WHAT IS ASKED
What lines of the data hold the string "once"? Pull each one out.
━━ RECORDS TO USE
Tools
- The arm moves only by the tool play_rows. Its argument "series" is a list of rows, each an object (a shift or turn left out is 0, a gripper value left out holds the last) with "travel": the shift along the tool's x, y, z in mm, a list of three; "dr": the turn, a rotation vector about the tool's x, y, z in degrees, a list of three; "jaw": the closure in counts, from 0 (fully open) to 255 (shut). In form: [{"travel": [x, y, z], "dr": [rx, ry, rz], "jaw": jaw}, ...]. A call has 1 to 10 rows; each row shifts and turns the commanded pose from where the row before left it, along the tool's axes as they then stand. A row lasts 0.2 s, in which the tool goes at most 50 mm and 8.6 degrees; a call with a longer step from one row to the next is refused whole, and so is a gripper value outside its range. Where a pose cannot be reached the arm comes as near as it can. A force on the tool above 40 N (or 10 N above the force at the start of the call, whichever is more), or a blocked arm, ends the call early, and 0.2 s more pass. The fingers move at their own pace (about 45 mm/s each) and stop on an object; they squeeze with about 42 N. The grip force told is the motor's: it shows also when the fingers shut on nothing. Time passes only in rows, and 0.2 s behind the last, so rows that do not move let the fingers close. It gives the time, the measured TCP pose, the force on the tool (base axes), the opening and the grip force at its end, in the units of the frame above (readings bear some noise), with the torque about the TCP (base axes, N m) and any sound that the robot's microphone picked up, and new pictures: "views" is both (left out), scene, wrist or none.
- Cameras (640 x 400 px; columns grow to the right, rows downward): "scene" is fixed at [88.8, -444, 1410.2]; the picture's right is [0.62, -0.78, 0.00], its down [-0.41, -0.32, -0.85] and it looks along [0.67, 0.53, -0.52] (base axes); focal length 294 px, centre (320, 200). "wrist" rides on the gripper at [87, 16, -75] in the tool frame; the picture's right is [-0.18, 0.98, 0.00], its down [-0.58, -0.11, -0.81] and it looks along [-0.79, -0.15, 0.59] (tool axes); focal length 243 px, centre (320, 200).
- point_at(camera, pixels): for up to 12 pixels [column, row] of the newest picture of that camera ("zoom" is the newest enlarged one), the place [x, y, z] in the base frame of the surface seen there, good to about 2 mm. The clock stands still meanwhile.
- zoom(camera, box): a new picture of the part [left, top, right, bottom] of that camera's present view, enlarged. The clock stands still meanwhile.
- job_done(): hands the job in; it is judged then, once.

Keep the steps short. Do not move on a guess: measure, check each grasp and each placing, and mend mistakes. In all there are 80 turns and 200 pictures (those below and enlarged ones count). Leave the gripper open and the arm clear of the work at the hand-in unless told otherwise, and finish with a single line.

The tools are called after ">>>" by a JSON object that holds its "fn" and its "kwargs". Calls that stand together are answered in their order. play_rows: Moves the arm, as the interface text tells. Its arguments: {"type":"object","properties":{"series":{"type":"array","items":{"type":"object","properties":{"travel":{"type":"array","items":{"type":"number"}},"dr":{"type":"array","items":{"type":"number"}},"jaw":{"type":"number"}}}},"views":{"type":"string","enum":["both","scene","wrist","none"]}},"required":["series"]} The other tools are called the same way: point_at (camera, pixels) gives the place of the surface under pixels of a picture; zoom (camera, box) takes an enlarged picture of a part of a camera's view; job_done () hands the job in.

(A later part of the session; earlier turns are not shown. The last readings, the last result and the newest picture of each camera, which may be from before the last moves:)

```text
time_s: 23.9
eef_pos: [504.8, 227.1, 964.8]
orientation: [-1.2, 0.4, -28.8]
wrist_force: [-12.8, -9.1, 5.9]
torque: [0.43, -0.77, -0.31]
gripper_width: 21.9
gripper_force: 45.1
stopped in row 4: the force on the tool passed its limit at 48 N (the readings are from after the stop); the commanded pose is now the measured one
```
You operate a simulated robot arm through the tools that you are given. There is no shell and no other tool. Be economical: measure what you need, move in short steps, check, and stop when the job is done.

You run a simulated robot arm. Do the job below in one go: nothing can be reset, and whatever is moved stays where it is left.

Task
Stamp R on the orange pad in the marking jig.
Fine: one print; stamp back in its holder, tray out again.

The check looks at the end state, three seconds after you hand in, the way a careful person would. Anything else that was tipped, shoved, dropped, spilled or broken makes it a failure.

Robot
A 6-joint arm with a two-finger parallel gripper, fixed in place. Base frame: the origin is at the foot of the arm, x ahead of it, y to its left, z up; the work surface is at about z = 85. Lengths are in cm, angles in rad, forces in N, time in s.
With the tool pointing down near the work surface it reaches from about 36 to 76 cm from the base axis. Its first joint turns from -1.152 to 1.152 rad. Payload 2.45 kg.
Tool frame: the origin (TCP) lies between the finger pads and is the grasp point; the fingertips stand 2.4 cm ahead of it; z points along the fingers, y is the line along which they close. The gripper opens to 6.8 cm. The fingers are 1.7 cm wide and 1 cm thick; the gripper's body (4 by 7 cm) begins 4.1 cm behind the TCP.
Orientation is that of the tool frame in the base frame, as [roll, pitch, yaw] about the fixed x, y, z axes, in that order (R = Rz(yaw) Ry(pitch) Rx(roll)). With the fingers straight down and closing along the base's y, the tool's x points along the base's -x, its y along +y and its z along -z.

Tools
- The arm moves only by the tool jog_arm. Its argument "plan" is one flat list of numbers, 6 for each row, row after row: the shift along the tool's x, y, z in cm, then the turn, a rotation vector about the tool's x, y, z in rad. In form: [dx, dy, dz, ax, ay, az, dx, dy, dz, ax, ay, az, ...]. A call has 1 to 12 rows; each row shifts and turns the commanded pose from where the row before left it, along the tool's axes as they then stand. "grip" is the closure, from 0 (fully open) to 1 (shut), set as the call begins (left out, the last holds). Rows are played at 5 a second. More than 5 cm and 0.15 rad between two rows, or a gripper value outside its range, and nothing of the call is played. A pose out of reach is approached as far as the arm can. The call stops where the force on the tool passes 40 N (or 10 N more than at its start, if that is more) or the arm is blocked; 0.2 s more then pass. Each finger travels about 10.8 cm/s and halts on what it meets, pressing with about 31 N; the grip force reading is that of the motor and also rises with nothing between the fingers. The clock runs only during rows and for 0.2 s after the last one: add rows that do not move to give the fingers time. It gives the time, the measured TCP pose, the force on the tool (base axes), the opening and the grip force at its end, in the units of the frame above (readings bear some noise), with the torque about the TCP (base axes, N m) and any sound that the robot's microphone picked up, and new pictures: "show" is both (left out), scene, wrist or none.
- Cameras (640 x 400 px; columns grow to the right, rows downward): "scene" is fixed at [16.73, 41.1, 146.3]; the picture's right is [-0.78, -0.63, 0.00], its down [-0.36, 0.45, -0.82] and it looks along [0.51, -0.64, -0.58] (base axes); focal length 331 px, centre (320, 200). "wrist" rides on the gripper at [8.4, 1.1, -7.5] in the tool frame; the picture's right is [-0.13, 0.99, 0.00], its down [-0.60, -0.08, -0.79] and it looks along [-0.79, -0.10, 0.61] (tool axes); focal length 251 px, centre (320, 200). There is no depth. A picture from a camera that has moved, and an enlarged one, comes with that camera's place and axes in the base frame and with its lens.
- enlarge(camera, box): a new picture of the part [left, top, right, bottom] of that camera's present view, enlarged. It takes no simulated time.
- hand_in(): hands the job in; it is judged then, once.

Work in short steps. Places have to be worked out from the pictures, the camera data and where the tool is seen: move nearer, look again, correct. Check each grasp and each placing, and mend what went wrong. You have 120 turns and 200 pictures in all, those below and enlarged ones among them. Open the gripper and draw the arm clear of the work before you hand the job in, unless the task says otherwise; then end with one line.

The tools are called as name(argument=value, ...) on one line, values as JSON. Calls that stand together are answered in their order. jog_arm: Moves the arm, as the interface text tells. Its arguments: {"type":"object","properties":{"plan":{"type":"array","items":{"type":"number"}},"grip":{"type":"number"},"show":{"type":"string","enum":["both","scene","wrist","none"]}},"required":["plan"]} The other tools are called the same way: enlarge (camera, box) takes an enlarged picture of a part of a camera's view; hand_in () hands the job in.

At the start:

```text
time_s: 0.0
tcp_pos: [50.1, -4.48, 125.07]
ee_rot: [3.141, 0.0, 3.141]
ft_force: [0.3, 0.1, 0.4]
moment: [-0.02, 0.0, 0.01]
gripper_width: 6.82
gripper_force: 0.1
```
━━━━
SOLUTION BELOW
- job_done(): hands the job in; it is judged then, once.
- hand_in(): hands the job in; it is judged then, once.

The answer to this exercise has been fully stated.